Here's a fairly straight-forward method, using RSA:
Set-up phase (assuming a trusted dealer that participates only with the setup phase; such a setup without a dealer can be done, but is considerably more complicated):
The dealer selects a random RSA public/private keypair $(n, e, d)$
The dealer then selects $N$ values $d_1, d_2, …, d_N$ with the constraint that $d_1 + d_2 + … + d_N \equiv d \pmod{ \lambda(n) }$
The dealer privately sends $d_i$ to party $i$, and publishes the private key $(n, e)$
Signature generation phase:
Each party gets a copy of the value to be signed $S$
Each party $i$ deterministically pads $S$ (perhaps using PKCS #1.5 signature padding, perhaps using PSS using randomness seeded by $S$), and then raises that to the power of $d_i$ modulo $n$; that is, it computes $sig_i = \text{Pad}(S)^{d_i} \bmod n$
Each party sends $sig_i$ to a collector, which computes $sig = sig_1 \cdot sig_2 \cdot … \cdot s_n \bmod n$, and broadcasts it
Everyone checks if $sig$ is a valid signature to the value $s$; if not, then a malicious party is detected
ets go through the requirements:
- No party can recover $K$ without other $N-1$ parties data
Met; without all the $d_i$ values, you cannot reconstruct the $d$ value.
- 5.Parties should be able to encrypt $S$ (actually hash of $S$, I need digital signature) with $K$, but without revealing any useful information about $K$ to malicious adversary
Met; each party acts as an Oracle that'll compute $f(x) = x^{d_i} \pmod n$, however if the Discrete Log problem is hard, you can't recover $d_i$ from that.
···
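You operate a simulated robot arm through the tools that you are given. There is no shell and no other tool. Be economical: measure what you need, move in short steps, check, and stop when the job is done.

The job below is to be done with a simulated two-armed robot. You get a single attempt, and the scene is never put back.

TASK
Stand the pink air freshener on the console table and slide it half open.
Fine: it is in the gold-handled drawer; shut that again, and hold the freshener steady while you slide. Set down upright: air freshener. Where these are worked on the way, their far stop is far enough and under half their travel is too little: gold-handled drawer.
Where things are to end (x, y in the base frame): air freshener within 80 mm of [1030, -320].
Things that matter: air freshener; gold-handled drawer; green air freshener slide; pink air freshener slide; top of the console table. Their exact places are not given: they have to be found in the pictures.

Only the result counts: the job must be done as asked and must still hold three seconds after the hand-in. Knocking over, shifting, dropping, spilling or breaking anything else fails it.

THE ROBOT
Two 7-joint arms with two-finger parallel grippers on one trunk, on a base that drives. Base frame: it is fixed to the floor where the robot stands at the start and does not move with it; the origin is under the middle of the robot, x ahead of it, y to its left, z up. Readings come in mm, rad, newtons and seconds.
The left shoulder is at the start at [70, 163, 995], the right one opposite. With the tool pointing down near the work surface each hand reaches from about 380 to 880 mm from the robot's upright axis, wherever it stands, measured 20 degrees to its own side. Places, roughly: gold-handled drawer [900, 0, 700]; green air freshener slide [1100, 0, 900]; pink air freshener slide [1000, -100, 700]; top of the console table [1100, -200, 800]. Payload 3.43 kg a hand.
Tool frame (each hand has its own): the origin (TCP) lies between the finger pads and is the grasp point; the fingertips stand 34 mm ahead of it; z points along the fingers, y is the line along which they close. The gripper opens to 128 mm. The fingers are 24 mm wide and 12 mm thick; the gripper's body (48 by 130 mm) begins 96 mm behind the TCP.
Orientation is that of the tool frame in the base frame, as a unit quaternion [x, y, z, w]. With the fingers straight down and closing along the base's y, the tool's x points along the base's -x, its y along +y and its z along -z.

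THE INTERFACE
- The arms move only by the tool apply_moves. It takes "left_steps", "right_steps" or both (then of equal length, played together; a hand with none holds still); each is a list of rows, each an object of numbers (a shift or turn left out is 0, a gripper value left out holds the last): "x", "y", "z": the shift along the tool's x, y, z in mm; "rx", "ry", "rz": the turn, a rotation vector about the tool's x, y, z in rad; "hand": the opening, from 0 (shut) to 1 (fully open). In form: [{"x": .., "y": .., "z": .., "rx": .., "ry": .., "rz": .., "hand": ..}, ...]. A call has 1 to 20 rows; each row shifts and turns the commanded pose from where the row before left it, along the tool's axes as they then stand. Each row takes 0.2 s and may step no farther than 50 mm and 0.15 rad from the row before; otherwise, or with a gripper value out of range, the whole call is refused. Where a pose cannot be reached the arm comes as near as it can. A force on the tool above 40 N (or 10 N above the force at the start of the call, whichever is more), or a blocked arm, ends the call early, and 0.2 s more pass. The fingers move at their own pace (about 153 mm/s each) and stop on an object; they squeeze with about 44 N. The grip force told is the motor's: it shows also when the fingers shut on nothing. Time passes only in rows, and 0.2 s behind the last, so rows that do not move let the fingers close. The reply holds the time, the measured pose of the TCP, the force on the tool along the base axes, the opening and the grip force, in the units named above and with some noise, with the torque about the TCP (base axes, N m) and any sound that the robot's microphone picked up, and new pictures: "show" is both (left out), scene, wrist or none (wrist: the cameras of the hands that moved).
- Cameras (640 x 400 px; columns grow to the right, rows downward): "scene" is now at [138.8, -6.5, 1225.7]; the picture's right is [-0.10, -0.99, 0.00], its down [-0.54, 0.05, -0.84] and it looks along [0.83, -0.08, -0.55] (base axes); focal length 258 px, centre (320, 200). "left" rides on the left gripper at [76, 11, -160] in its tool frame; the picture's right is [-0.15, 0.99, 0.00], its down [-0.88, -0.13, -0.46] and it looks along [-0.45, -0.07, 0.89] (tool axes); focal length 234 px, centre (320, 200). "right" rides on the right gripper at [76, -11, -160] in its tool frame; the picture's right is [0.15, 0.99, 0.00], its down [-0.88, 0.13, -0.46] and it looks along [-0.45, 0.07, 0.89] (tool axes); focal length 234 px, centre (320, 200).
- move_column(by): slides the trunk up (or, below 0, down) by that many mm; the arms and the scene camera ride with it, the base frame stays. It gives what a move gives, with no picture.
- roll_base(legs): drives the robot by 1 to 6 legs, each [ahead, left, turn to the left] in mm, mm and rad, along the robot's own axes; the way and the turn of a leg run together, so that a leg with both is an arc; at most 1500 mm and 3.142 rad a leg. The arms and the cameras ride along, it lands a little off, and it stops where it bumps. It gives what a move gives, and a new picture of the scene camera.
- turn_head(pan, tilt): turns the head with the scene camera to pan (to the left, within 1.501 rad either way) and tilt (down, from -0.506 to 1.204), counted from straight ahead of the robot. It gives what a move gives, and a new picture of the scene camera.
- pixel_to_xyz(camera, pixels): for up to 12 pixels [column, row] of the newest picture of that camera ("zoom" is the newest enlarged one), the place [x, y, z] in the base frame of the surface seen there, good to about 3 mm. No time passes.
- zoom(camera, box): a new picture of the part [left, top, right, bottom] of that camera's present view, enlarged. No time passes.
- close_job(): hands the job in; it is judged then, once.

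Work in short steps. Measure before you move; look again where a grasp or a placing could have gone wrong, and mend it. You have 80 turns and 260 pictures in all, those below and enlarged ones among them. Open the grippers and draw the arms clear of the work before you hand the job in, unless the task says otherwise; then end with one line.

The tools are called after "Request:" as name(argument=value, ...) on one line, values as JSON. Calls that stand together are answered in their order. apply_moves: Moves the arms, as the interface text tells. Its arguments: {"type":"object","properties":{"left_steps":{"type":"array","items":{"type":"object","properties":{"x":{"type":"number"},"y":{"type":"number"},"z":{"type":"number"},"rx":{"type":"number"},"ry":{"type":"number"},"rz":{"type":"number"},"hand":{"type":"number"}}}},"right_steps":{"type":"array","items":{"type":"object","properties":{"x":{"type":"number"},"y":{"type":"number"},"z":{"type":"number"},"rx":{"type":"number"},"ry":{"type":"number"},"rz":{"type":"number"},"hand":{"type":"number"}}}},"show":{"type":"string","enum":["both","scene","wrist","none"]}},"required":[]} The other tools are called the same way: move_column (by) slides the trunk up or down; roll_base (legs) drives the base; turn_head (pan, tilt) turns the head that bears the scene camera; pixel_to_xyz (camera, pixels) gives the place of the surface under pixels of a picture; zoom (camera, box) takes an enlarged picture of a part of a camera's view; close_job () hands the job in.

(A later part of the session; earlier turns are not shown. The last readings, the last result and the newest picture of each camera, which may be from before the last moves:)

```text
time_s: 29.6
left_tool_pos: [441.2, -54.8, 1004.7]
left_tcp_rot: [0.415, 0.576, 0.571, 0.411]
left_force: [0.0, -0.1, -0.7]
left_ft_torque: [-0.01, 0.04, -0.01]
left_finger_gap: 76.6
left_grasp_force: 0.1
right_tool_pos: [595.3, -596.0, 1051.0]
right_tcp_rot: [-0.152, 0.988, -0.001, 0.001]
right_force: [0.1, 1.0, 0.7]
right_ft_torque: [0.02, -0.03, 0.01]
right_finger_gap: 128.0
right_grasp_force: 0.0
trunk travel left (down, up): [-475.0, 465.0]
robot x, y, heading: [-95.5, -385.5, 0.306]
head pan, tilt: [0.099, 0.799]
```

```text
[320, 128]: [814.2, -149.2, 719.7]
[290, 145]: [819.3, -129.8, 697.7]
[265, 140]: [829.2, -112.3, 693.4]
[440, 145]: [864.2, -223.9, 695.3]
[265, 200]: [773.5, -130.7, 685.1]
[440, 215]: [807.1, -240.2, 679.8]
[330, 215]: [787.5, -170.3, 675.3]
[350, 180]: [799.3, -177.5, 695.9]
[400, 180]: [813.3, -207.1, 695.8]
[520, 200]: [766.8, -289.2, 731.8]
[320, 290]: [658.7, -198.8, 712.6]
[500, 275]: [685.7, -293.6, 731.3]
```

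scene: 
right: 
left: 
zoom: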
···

Now, a malicious party could perform a Denial of Service attack (by not computing his $sig_i$ value properly. On the other hand, I believe that this will always be true if you require that $N-1$ parties be unable to recover the key (or otherwise generate arbitrary signatures, which is effectively the same as recovering the key), and so I would claim that this meets your requirement.